- _Dataset section_
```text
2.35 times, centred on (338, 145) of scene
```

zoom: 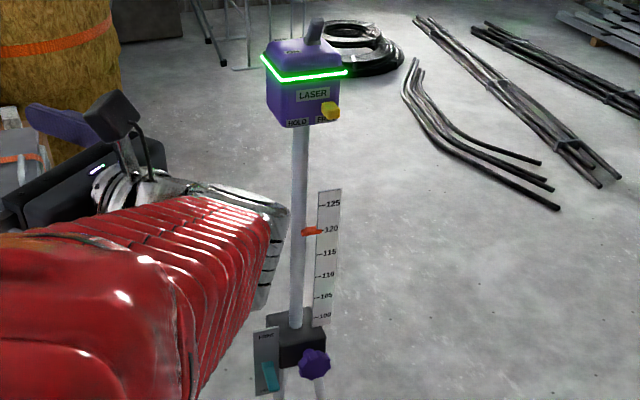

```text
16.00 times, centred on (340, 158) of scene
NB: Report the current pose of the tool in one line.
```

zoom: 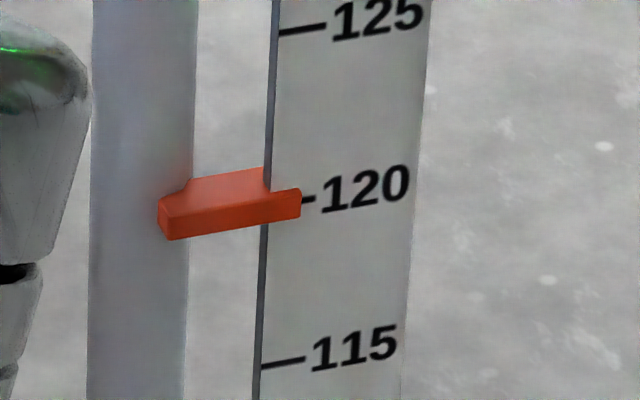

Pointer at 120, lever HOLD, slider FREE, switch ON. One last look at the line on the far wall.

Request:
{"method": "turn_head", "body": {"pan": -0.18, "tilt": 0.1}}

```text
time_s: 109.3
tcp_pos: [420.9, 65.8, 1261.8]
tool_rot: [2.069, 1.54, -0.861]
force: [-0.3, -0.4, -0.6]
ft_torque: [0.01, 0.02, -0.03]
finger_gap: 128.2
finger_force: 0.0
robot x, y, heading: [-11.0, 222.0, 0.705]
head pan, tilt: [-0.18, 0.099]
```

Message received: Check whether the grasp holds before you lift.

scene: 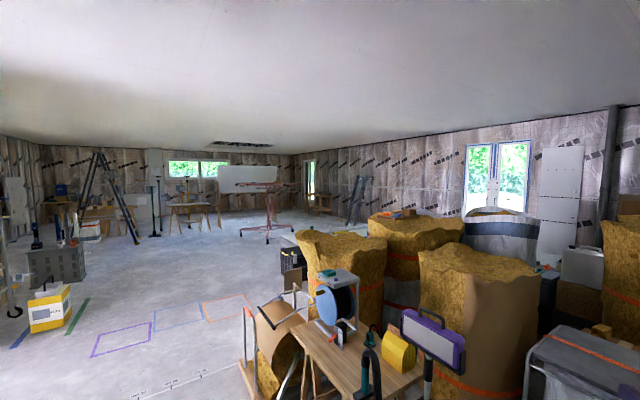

- _What is being asked_
Copy, from the material, each line that holds the string "centred".

- _Answer_
2.35 times, centred on (338, 145) of scene
16.00 times, centred on (340, 158) of scene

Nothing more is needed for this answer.